Taken in conjunction with personal income data supplied by the U.S. Commerce Department, data from a report on “Tax Freedom Day 2015” published by the Washington, D.C.-based Tax Foundation last spring show that federal, state and local taxes consume nearly 33% of all income for the residents of the 25 forced-unionism states, compared to a little over 29% for residents of the 25 Right to Work states. (See the first link below for more information.)
Part of the substantially heavier overall tax burden for forced-unionism states is due to the fact that, on average, their cost of living is 22% higher than the average for Right to Work states. (For details, see the first link below.) Because federal taxes are levied on nominal, rather than real, spendable incomes, residents of high-cost forced-unionism states like New York, New Jersey and California have to pay higher marginal tax rates than other Americans who are at least equally well off in real terms, but live in low-cost Right to Work states like Texas and North Carolina.

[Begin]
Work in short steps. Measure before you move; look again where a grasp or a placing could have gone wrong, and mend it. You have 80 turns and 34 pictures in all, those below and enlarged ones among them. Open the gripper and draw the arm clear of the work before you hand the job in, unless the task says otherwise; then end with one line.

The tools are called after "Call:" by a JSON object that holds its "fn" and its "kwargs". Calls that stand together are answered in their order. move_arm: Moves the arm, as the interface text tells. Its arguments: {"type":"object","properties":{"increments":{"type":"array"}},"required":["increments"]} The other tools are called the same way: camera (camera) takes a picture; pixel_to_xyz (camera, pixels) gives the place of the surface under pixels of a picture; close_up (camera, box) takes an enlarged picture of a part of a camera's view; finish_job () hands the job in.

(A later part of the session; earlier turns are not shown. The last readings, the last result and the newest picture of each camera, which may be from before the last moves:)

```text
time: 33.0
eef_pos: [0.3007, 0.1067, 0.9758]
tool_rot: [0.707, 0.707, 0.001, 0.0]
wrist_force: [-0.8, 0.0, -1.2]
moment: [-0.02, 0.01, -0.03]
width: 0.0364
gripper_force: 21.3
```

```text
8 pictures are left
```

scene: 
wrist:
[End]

But differences in federal tax burdens account for less than half of the overall tax advantage for Right to Work state residents. This fact is clearly demonstrated by another Tax Foundation report issued just this past week. (See the second link below.)
According to Tax Foundation data combined with U.S. Census Bureau data on state populations for 2012, that year state and local taxes consumed nearly 10.8% of personal income in the 27 states that then lacked Right to Work laws, but just a little more than 8.6% of personal income in the 23 states that protected employees’ Right to Work at the time. (Since Michigan’s and Wisconsin’s Right to Work laws took effect in 2013 and 2015, respectively, they are counted as forced-unionism states here.)
The 16 states with the heaviest state-local tax burdens in 2012 (California, Connecticut, Delaware, Hawaii, Illinois, Maine, Maryland, Massachusetts, Minnesota, New Jersey, New York, Oregon, Pennsylvania, Rhode Island, Vermont and Wisconsin) all lacked Right to Work laws at the time. Meanwhile, 10 of the 12 states with the least burdensome state-and-local taxes are Right to Work.
On average, state and local taxes consumed a 25% higher share of personal income in forced-unionism states than in Right to Work states in 2012. The primary reason is that government spending per capita was far higher in forced-unionism states. A future Institute blog post will focus on the state spending side of the fiscal equation.